About
Plastic becomes nature and nature becomes plastic -David Almeida
Collecting plastics at Caumsett State Historic Park Preserve
Through appropriation, irony and paradox my work focuses on consumerism. This interest began while documenting discarded house goods in the streets of Miami Beach, showing through those objects the transient life in that coastal community. Later, using as reference the meaning and visual elements of Vanitas paintings, scientific prints of the natural world and dioramas I’ve emphasized society’s value of the artificial over the natural, the fake over the real.
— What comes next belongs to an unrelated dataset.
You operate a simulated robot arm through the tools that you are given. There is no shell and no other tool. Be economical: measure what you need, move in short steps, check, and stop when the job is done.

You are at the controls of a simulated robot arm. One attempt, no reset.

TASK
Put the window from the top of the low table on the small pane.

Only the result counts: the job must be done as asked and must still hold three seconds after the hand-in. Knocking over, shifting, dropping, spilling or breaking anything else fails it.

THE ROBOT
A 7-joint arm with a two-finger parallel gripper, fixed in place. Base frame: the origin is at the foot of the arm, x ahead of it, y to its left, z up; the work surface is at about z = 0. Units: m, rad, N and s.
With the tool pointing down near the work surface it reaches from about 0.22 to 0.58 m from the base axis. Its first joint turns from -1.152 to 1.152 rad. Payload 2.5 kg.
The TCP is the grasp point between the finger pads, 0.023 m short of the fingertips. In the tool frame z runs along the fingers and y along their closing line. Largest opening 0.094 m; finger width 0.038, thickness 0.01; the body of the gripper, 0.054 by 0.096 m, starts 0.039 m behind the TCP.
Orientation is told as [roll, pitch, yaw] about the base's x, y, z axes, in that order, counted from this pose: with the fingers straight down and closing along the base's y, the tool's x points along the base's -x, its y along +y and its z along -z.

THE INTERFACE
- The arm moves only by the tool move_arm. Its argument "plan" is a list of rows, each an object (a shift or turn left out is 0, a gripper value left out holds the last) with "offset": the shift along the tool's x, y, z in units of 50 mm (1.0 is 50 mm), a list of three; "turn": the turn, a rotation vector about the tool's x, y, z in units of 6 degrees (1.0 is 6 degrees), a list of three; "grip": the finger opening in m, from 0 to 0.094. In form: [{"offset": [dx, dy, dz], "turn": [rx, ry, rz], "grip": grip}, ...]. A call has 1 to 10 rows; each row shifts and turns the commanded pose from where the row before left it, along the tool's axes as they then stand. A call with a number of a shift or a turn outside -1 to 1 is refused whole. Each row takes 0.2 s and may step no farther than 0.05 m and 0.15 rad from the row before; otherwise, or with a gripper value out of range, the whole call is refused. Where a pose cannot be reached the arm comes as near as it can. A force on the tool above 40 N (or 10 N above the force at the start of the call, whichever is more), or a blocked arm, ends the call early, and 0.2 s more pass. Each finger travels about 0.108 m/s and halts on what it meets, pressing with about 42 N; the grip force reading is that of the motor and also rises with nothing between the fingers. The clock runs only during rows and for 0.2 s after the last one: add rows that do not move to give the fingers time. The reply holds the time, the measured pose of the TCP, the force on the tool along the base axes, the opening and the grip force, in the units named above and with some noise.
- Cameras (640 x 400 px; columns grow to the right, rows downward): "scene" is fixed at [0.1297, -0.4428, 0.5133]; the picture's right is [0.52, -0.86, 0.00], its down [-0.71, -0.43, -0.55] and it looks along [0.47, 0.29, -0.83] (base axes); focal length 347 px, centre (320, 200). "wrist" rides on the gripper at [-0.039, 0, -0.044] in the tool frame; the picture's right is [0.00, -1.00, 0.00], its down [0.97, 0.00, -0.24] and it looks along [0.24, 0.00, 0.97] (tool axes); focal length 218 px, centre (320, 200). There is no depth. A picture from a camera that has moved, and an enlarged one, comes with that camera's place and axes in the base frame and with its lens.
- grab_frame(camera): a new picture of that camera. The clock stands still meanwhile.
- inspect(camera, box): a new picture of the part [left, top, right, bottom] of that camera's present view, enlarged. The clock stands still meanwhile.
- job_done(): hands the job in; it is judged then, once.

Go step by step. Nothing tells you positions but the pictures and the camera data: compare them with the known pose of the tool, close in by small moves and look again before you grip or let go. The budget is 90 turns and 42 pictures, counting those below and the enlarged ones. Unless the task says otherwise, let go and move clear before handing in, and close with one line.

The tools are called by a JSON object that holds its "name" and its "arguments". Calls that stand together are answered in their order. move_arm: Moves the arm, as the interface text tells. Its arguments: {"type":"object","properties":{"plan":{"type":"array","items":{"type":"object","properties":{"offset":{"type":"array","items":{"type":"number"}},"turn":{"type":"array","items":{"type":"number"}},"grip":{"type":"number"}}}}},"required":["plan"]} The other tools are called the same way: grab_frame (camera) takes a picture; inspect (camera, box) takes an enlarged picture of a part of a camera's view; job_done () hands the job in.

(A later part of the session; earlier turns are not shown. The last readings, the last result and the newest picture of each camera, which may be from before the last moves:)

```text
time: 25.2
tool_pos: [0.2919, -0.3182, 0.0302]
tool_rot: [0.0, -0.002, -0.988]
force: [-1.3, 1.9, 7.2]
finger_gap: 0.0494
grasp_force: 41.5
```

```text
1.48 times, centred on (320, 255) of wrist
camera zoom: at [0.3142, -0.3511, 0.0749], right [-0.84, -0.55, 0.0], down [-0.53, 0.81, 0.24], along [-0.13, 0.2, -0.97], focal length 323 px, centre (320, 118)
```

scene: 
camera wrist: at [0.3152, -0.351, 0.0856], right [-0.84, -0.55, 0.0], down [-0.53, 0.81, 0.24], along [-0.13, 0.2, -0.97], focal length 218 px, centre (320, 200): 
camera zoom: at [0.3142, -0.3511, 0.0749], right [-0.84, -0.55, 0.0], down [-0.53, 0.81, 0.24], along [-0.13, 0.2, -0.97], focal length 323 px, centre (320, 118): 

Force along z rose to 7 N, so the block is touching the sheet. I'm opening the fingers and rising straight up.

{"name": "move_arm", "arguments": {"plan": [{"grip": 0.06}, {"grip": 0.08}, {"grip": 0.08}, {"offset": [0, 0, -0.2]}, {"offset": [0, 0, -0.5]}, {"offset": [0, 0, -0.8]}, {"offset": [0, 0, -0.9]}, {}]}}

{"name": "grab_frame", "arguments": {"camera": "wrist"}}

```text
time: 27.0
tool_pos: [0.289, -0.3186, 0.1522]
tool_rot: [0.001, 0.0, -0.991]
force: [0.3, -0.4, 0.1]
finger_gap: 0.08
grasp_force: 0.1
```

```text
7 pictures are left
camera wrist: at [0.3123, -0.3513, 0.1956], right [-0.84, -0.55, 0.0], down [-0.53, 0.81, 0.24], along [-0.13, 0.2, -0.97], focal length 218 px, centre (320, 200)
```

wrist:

Through my current body of work I am exploring a consequence of consumerism, pollution. I’m particularly interested in plastic, a new material that was not in existence one hundred years ago though now found everywhere. As this manmade material is increasingly found in nature, transformed by the elements into microscopic particles, and interferes and integrates into the life of many species, one can say that plastic becomes nature and nature becomes plastic.
BIO
Originally from Lisbon, Portugal, in 1998 I moved to London, which is where my interest in photography began. I currently live and work in Cold Spring Harbor, New York. Others cities I’ve called home include Miami, Nashville, Chicago and Amsterdam. I’m the recipient of various grants and fellowships including the State of Florida Individual Artist Fellowship, the Artist Enhancement Grant, and the Artist Access Grant. In 2010 I was awarded the West Prize. Some of the venues that have exhibited my work include the Heckscher Museum of Art, the Mary Brogan Museum of Art and Science, the West Collection, Mattie Kelly Arts Center, the Art and Culture Center of Hollywood, and GEISAI Miami 2007.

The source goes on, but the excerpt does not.